Work instructions: Transcribe everything in the data word for word. Pictures are left out.

>> begin Material

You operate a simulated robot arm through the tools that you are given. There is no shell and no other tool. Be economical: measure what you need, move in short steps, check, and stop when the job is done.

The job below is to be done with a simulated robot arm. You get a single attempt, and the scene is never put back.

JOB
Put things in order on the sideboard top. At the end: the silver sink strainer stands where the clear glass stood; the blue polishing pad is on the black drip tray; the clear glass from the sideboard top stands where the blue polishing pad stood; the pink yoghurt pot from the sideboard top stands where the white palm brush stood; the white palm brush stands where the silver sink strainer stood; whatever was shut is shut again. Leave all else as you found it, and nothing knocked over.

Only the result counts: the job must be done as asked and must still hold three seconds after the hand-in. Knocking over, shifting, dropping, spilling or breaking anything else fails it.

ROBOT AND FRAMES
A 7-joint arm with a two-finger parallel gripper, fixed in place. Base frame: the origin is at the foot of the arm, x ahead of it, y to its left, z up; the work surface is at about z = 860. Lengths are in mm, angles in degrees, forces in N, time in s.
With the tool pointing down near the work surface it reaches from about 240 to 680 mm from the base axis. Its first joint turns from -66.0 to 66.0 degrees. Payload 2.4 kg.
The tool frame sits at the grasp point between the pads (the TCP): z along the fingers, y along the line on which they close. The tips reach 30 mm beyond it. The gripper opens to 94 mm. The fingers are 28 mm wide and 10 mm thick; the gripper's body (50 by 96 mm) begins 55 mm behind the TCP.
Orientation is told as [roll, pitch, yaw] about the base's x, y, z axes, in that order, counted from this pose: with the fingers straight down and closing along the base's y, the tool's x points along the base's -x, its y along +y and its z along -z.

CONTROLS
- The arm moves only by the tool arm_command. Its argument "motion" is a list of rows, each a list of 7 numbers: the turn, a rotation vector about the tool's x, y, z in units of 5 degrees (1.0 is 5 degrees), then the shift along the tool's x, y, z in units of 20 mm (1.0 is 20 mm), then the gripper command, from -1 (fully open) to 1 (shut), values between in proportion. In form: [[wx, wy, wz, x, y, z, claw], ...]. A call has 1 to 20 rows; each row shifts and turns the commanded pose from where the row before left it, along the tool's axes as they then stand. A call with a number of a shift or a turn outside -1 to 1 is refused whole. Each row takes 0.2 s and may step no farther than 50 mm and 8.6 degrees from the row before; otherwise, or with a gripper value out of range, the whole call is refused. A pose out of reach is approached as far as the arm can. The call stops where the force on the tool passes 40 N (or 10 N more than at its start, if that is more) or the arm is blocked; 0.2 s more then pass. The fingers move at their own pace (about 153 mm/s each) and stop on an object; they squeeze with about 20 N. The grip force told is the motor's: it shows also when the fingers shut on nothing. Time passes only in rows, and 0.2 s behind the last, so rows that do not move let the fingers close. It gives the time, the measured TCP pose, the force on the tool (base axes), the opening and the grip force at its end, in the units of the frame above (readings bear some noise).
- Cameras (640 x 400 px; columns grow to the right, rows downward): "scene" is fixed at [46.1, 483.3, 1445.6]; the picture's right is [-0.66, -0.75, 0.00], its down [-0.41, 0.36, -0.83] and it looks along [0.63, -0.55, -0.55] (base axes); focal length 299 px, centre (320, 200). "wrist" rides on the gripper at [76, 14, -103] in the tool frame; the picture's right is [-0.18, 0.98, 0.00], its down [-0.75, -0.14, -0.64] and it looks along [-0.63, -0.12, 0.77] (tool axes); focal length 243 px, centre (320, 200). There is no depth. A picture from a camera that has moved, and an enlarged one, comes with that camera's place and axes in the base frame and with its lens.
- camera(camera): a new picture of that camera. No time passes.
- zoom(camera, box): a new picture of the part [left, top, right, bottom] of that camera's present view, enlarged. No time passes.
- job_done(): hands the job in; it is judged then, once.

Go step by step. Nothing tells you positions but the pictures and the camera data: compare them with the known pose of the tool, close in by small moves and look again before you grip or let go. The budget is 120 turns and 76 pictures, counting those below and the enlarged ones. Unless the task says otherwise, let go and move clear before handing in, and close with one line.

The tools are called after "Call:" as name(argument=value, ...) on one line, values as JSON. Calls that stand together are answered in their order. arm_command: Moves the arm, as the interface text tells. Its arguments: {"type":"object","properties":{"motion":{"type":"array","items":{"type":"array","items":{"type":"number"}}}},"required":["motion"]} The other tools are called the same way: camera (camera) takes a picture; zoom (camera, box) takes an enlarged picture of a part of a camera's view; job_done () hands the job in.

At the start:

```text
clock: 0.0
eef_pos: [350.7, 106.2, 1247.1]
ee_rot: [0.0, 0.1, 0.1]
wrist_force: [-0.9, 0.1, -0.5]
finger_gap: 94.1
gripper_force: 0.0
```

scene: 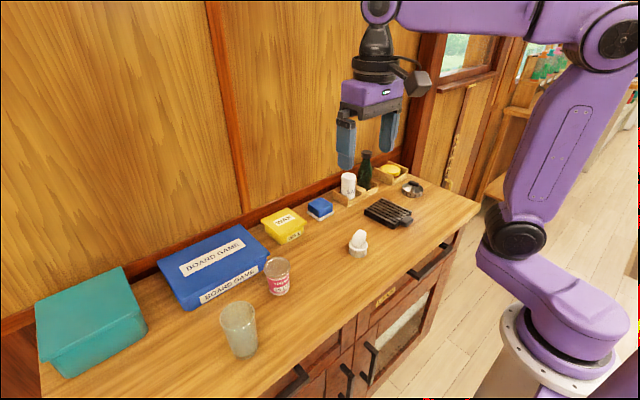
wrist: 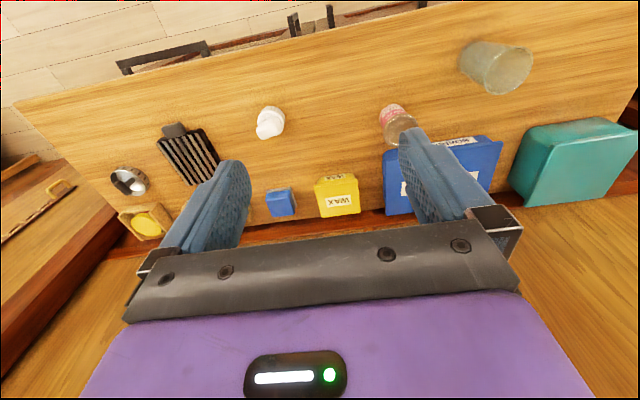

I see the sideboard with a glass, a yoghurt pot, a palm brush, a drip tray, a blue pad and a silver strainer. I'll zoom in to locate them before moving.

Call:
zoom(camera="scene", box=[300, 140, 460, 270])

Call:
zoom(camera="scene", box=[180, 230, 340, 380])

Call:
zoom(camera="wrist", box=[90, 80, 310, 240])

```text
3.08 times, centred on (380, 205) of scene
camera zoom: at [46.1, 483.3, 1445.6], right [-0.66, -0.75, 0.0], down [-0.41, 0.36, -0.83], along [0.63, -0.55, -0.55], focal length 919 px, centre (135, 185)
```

>> end Material

In response:
You operate a simulated robot arm through the tools that you are given. There is no shell and no other tool. Be economical: measure what you need, move in short steps, check, and stop when the job is done.

The job below is to be done with a simulated robot arm. You get a single attempt, and the scene is never put back.

JOB
Put things in order on the sideboard top. At the end: the silver sink strainer stands where the clear glass stood; the blue polishing pad is on the black drip tray; the clear glass from the sideboard top stands where the blue polishing pad stood; the pink yoghurt pot from the sideboard top stands where the white palm brush stood; the white palm brush stands where the silver sink strainer stood; whatever was shut is shut again. Leave all else as you found it, and nothing knocked over.

Only the result counts: the job must be done as asked and must still hold three seconds after the hand-in. Knocking over, shifting, dropping, spilling or breaking anything else fails it.

ROBOT AND FRAMES
A 7-joint arm with a two-finger parallel gripper, fixed in place. Base frame: the origin is at the foot of the arm, x ahead of it, y to its left, z up; the work surface is at about z = 860. Lengths are in mm, angles in degrees, forces in N, time in s.
With the tool pointing down near the work surface it reaches from about 240 to 680 mm from the base axis. Its first joint turns from -66.0 to 66.0 degrees. Payload 2.4 kg.
The tool frame sits at the grasp point between the pads (the TCP): z along the fingers, y along the line on which they close. The tips reach 30 mm beyond it. The gripper opens to 94 mm. The fingers are 28 mm wide and 10 mm thick; the gripper's body (50 by 96 mm) begins 55 mm behind the TCP.
Orientation is told as [roll, pitch, yaw] about the base's x, y, z axes, in that order, counted from this pose: with the fingers straight down and closing along the base's y, the tool's x points along the base's -x, its y along +y and its z along -z.

CONTROLS
- The arm moves only by the tool arm_command. Its argument "motion" is a list of rows, each a list of 7 numbers: the turn, a rotation vector about the tool's x, y, z in units of 5 degrees (1.0 is 5 degrees), then the shift along the tool's x, y, z in units of 20 mm (1.0 is 20 mm), then the gripper command, from -1 (fully open) to 1 (shut), values between in proportion. In form: [[wx, wy, wz, x, y, z, claw], ...]. A call has 1 to 20 rows; each row shifts and turns the commanded pose from where the row before left it, along the tool's axes as they then stand. A call with a number of a shift or a turn outside -1 to 1 is refused whole. Each row takes 0.2 s and may step no farther than 50 mm and 8.6 degrees from the row before; otherwise, or with a gripper value out of range, the whole call is refused. A pose out of reach is approached as far as the arm can. The call stops where the force on the tool passes 40 N (or 10 N more than at its start, if that is more) or the arm is blocked; 0.2 s more then pass. The fingers move at their own pace (about 153 mm/s each) and stop on an object; they squeeze with about 20 N. The grip force told is the motor's: it shows also when the fingers shut on nothing. Time passes only in rows, and 0.2 s behind the last, so rows that do not move let the fingers close. It gives the time, the measured TCP pose, the force on the tool (base axes), the opening and the grip force at its end, in the units of the frame above (readings bear some noise).
- Cameras (640 x 400 px; columns grow to the right, rows downward): "scene" is fixed at [46.1, 483.3, 1445.6]; the picture's right is [-0.66, -0.75, 0.00], its down [-0.41, 0.36, -0.83] and it looks along [0.63, -0.55, -0.55] (base axes); focal length 299 px, centre (320, 200). "wrist" rides on the gripper at [76, 14, -103] in the tool frame; the picture's right is [-0.18, 0.98, 0.00], its down [-0.75, -0.14, -0.64] and it looks along [-0.63, -0.12, 0.77] (tool axes); focal length 243 px, centre (320, 200). There is no depth. A picture from a camera that has moved, and an enlarged one, comes with that camera's place and axes in the base frame and with its lens.
- camera(camera): a new picture of that camera. No time passes.
- zoom(camera, box): a new picture of the part [left, top, right, bottom] of that camera's present view, enlarged. No time passes.
- job_done(): hands the job in; it is judged then, once.

Go step by step. Nothing tells you positions but the pictures and the camera data: compare them with the known pose of the tool, close in by small moves and look again before you grip or let go. The budget is 120 turns and 76 pictures, counting those below and the enlarged ones. Unless the task says otherwise, let go and move clear before handing in, and close with one line.

The tools are called after "Call:" as name(argument=value, ...) on one line, values as JSON. Calls that stand together are answered in their order. arm_command: Moves the arm, as the interface text tells. Its arguments: {"type":"object","properties":{"motion":{"type":"array","items":{"type":"array","items":{"type":"number"}}}},"required":["motion"]} The other tools are called the same way: camera (camera) takes a picture; zoom (camera, box) takes an enlarged picture of a part of a camera's view; job_done () hands the job in.

At the start:

```text
clock: 0.0
eef_pos: [350.7, 106.2, 1247.1]
ee_rot: [0.0, 0.1, 0.1]
wrist_force: [-0.9, 0.1, -0.5]
finger_gap: 94.1
gripper_force: 0.0
```

scene: 
wrist: 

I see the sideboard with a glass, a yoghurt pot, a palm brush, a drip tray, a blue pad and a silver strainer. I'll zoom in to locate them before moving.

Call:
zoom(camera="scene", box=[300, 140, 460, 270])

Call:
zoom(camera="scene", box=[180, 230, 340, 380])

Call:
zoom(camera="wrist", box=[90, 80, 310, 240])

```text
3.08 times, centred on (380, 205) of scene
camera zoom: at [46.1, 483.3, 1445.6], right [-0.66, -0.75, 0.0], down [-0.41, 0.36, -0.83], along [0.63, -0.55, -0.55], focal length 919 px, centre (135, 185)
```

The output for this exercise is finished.